The use of the croquet ball in Savages is inspired; in black and white we could be watching a wguilt wracked (but, importantly, curious) Oppenheimer uttering his now famous grammatical glitch: "...now I am become Shiva, the destroyer of worlds..." or else it tries to elaborate on a theme that would come much later in the form of
where humankind were reduced to their essence - chuckling balls of steel, time-racists --- I think the Here Come The Drums refrain throughout those two episodes is an unconscious echo... the drums are all through The Savages, turning to jazzy skitters as the primitives turn to chattering middle classes (which echoes my stepping out of Jungle and Drum N Bass - once the jazzy fills started to take over and 'intelligence' and LTJ Bukem crept into the scene, I walked away and never looked at another Drum N Bass record again...)
another story...
((((((((((( (we are all time racists) - The Pop Group song that never was, the one were the ethnological forgery really took wind and Psychic TV's Themes records were shoved into songforms that pulled society apart at the primal level, alongside bursting samples from old Batman shows and snatches of Keith Levene guitar... The Pop Group never really did it for me, no matter how many times I've come back to them and tried...I want to love them but the earnestness and hectoring and lack of humour (in everything apart from their name) always put me on the back foot, quietly whispering: Yes, I know that... even Crass didn't always preach to the converted in such an obvious way... I'll probably try again, really do want to see what others seem to see )))))))))))))

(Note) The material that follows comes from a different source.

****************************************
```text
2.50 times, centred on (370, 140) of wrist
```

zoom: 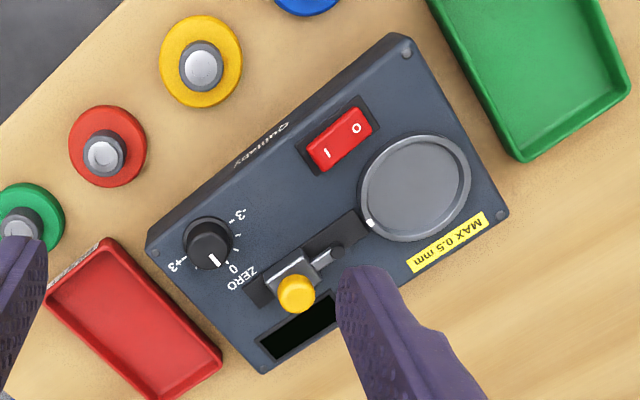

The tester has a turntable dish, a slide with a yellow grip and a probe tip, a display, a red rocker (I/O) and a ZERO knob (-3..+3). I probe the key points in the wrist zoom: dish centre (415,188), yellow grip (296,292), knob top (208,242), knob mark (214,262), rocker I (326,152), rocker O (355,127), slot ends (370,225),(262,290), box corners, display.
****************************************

The Savages uses various forms to tell it's simple tale: mock anthropology film (which is in fact uncannily similar to the real thing - i had a brief anthropology fetish in my teens), drawing room play, surrealism, silent film... and if form and pace (we languish until we love it) dictate over content then that's only because the content isn't there and shouldn't be...
Still got the drag queens (gloriously unexplained) to work out - I guess it could be just ugly women...
Here Come The Drums...
Sacrifice, primitivism, Murderous Rage, Return to the Woods - the ending ought to be the still taken from the latest Sig Ros album cover or maybe from Von Trier's The Idiots, where idiocy is paralled with creativity in the calmest, coldest way possible - though reality TV trumps all, as always....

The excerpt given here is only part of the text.